▶ _Aim_
Write the data below out exactly as it stands. Do not include the pictures.

▶ _Provided material_
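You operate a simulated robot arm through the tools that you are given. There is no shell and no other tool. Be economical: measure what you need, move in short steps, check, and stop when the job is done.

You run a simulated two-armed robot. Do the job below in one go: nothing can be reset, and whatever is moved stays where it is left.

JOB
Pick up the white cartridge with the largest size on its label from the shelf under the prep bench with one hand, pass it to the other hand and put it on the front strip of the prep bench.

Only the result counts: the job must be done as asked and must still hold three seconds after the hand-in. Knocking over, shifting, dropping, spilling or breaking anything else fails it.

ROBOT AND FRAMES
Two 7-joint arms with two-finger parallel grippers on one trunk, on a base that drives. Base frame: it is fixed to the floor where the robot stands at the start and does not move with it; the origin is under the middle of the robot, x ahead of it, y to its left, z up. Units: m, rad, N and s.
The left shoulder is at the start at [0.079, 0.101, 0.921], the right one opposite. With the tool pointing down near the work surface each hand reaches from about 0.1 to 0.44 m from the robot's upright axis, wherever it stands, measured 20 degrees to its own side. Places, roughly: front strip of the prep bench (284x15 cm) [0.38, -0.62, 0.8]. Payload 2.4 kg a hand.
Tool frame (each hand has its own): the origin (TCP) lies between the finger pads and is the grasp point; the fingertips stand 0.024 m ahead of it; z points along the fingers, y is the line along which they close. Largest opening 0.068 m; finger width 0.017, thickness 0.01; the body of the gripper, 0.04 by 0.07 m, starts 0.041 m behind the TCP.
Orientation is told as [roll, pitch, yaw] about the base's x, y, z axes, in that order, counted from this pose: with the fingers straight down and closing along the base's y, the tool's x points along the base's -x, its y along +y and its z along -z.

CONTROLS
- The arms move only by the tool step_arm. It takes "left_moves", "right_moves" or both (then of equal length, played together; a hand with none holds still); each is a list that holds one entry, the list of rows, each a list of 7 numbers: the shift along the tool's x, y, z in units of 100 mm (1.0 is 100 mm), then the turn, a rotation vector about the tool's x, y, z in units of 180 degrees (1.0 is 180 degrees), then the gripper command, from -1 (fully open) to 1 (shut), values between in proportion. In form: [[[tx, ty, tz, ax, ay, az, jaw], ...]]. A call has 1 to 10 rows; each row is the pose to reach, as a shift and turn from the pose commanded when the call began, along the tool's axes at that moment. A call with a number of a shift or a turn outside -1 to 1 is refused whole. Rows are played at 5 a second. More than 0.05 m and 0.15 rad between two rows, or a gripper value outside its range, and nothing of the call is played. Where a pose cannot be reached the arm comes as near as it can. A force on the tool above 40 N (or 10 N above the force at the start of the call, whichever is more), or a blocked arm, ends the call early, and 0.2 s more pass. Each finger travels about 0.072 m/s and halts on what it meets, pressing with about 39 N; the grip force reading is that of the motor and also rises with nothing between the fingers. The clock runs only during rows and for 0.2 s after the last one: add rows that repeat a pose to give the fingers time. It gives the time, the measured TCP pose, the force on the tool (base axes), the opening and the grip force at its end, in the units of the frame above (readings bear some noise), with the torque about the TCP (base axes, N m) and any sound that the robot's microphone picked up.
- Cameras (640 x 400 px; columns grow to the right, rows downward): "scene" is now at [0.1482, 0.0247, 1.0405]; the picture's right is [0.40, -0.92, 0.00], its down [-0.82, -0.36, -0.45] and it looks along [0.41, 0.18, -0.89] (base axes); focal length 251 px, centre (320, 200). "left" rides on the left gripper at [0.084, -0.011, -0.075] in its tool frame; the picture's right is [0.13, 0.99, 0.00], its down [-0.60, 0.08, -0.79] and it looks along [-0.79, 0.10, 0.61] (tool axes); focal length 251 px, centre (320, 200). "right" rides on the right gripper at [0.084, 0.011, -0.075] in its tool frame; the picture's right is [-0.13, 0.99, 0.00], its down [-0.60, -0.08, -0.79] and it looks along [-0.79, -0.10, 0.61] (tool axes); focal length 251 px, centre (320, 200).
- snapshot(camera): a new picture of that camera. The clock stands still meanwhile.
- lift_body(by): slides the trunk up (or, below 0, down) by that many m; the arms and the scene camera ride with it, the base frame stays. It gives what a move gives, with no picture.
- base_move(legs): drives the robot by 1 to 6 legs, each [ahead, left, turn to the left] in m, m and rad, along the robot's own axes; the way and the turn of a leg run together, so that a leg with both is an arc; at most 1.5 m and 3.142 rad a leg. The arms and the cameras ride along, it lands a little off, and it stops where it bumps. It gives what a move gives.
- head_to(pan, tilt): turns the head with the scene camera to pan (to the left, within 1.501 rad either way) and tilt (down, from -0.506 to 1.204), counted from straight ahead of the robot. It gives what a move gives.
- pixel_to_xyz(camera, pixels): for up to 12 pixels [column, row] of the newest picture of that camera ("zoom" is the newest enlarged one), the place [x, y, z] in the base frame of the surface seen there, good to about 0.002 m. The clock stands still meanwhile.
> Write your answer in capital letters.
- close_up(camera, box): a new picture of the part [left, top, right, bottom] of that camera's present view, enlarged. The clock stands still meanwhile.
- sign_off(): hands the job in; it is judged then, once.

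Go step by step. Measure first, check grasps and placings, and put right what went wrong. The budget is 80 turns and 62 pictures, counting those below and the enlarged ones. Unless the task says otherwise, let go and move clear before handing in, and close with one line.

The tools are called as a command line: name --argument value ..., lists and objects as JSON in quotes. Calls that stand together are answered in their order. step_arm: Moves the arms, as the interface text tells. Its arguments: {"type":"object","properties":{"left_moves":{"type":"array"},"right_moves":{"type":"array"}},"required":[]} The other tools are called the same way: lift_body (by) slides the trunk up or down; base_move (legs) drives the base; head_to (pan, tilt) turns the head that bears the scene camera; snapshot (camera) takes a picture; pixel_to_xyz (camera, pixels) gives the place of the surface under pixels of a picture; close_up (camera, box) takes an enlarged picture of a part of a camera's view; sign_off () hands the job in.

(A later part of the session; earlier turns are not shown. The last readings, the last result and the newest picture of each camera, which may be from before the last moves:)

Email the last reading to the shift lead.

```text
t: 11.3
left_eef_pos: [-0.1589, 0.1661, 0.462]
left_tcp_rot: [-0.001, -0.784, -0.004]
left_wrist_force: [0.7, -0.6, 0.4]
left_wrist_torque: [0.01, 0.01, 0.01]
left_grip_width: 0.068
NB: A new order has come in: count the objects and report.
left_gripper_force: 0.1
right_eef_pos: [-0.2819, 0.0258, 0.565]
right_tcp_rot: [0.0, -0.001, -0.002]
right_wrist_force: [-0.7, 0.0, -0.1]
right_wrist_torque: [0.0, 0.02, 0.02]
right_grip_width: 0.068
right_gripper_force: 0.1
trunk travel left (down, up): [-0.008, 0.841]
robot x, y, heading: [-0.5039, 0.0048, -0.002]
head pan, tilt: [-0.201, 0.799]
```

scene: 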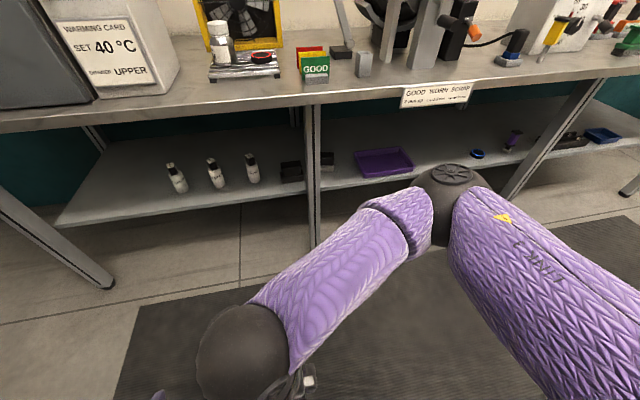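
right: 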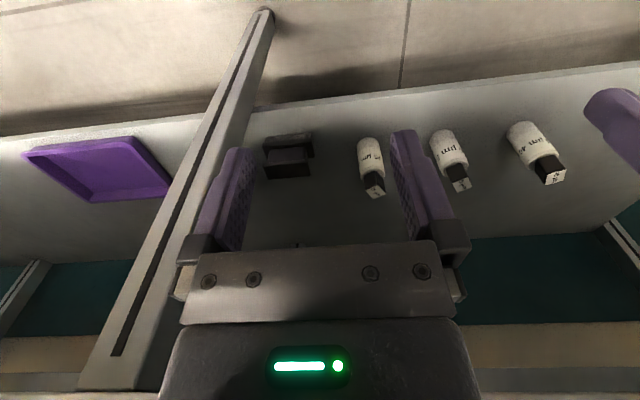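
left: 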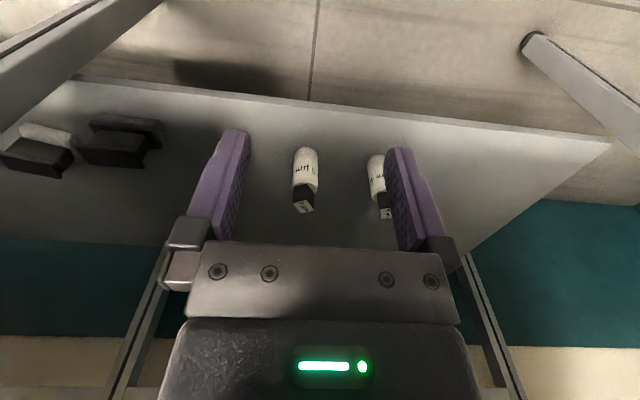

▶ _Answer_
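You operate a simulated robot arm through the tools that you are given. There is no shell and no other tool. Be economical: measure what you need, move in short steps, check, and stop when the job is done.

You run a simulated two-armed robot. Do the job below in one go: nothing can be reset, and whatever is moved stays where it is left.

JOB
Pick up the white cartridge with the largest size on its label from the shelf under the prep bench with one hand, pass it to the other hand and put it on the front strip of the prep bench.

Only the result counts: the job must be done as asked and must still hold three seconds after the hand-in. Knocking over, shifting, dropping, spilling or breaking anything else fails it.

ROBOT AND FRAMES
Two 7-joint arms with two-finger parallel grippers on one trunk, on a base that drives. Base frame: it is fixed to the floor where the robot stands at the start and does not move with it; the origin is under the middle of the robot, x ahead of it, y to its left, z up. Units: m, rad, N and s.
The left shoulder is at the start at [0.079, 0.101, 0.921], the right one opposite. With the tool pointing down near the work surface each hand reaches from about 0.1 to 0.44 m from the robot's upright axis, wherever it stands, measured 20 degrees to its own side. Places, roughly: front strip of the prep bench (284x15 cm) [0.38, -0.62, 0.8]. Payload 2.4 kg a hand.
Tool frame (each hand has its own): the origin (TCP) lies between the finger pads and is the grasp point; the fingertips stand 0.024 m ahead of it; z points along the fingers, y is the line along which they close. Largest opening 0.068 m; finger width 0.017, thickness 0.01; the body of the gripper, 0.04 by 0.07 m, starts 0.041 m behind the TCP.
Orientation is told as [roll, pitch, yaw] about the base's x, y, z axes, in that order, counted from this pose: with the fingers straight down and closing along the base's y, the tool's x points along the base's -x, its y along +y and its z along -z.

CONTROLS
- The arms move only by the tool step_arm. It takes "left_moves", "right_moves" or both (then of equal length, played together; a hand with none holds still); each is a list that holds one entry, the list of rows, each a list of 7 numbers: the shift along the tool's x, y, z in units of 100 mm (1.0 is 100 mm), then the turn, a rotation vector about the tool's x, y, z in units of 180 degrees (1.0 is 180 degrees), then the gripper command, from -1 (fully open) to 1 (shut), values between in proportion. In form: [[[tx, ty, tz, ax, ay, az, jaw], ...]]. A call has 1 to 10 rows; each row is the pose to reach, as a shift and turn from the pose commanded when the call began, along the tool's axes at that moment. A call with a number of a shift or a turn outside -1 to 1 is refused whole. Rows are played at 5 a second. More than 0.05 m and 0.15 rad between two rows, or a gripper value outside its range, and nothing of the call is played. Where a pose cannot be reached the arm comes as near as it can. A force on the tool above 40 N (or 10 N above the force at the start of the call, whichever is more), or a blocked arm, ends the call early, and 0.2 s more pass. Each finger travels about 0.072 m/s and halts on what it meets, pressing with about 39 N; the grip force reading is that of the motor and also rises with nothing between the fingers. The clock runs only during rows and for 0.2 s after the last one: add rows that repeat a pose to give the fingers time. It gives the time, the measured TCP pose, the force on the tool (base axes), the opening and the grip force at its end, in the units of the frame above (readings bear some noise), with the torque about the TCP (base axes, N m) and any sound that the robot's microphone picked up.
- Cameras (640 x 400 px; columns grow to the right, rows downward): "scene" is now at [0.1482, 0.0247, 1.0405]; the picture's right is [0.40, -0.92, 0.00], its down [-0.82, -0.36, -0.45] and it looks along [0.41, 0.18, -0.89] (base axes); focal length 251 px, centre (320, 200). "left" rides on the left gripper at [0.084, -0.011, -0.075] in its tool frame; the picture's right is [0.13, 0.99, 0.00], its down [-0.60, 0.08, -0.79] and it looks along [-0.79, 0.10, 0.61] (tool axes); focal length 251 px, centre (320, 200). "right" rides on the right gripper at [0.084, 0.011, -0.075] in its tool frame; the picture's right is [-0.13, 0.99, 0.00], its down [-0.60, -0.08, -0.79] and it looks along [-0.79, -0.10, 0.61] (tool axes); focal length 251 px, centre (320, 200).
- snapshot(camera): a new picture of that camera. The clock stands still meanwhile.
- lift_body(by): slides the trunk up (or, below 0, down) by that many m; the arms and the scene camera ride with it, the base frame stays. It gives what a move gives, with no picture.
- base_move(legs): drives the robot by 1 to 6 legs, each [ahead, left, turn to the left] in m, m and rad, along the robot's own axes; the way and the turn of a leg run together, so that a leg with both is an arc; at most 1.5 m and 3.142 rad a leg. The arms and the cameras ride along, it lands a little off, and it stops where it bumps. It gives what a move gives.
- head_to(pan, tilt): turns the head with the scene camera to pan (to the left, within 1.501 rad either way) and tilt (down, from -0.506 to 1.204), counted from straight ahead of the robot. It gives what a move gives.
- pixel_to_xyz(camera, pixels): for up to 12 pixels [column, row] of the newest picture of that camera ("zoom" is the newest enlarged one), the place [x, y, z] in the base frame of the surface seen there, good to about 0.002 m. The clock stands still meanwhile.
> Write your answer in capital letters.
- close_up(camera, box): a new picture of the part [left, top, right, bottom] of that camera's present view, enlarged. The clock stands still meanwhile.
- sign_off(): hands the job in; it is judged then, once.

Go step by step. Measure first, check grasps and placings, and put right what went wrong. The budget is 80 turns and 62 pictures, counting those below and the enlarged ones. Unless the task says otherwise, let go and move clear before handing in, and close with one line.

The tools are called as a command line: name --argument value ..., lists and objects as JSON in quotes. Calls that stand together are answered in their order. step_arm: Moves the arms, as the interface text tells. Its arguments: {"type":"object","properties":{"left_moves":{"type":"array"},"right_moves":{"type":"array"}},"required":[]} The other tools are called the same way: lift_body (by) slides the trunk up or down; base_move (legs) drives the base; head_to (pan, tilt) turns the head that bears the scene camera; snapshot (camera) takes a picture; pixel_to_xyz (camera, pixels) gives the place of the surface under pixels of a picture; close_up (camera, box) takes an enlarged picture of a part of a camera's view; sign_off () hands the job in.

(A later part of the session; earlier turns are not shown. The last readings, the last result and the newest picture of each camera, which may be from before the last moves:)

Email the last reading to the shift lead.

```text
t: 11.3
left_eef_pos: [-0.1589, 0.1661, 0.462]
left_tcp_rot: [-0.001, -0.784, -0.004]
left_wrist_force: [0.7, -0.6, 0.4]
left_wrist_torque: [0.01, 0.01, 0.01]
left_grip_width: 0.068
NB: A new order has come in: count the objects and report.
left_gripper_force: 0.1
right_eef_pos: [-0.2819, 0.0258, 0.565]
right_tcp_rot: [0.0, -0.001, -0.002]
right_wrist_force: [-0.7, 0.0, -0.1]
right_wrist_torque: [0.0, 0.02, 0.02]
right_grip_width: 0.068
right_gripper_force: 0.1
trunk travel left (down, up): [-0.008, 0.841]
robot x, y, heading: [-0.5039, 0.0048, -0.002]
head pan, tilt: [-0.201, 0.799]
```

scene: 
right: 
left: 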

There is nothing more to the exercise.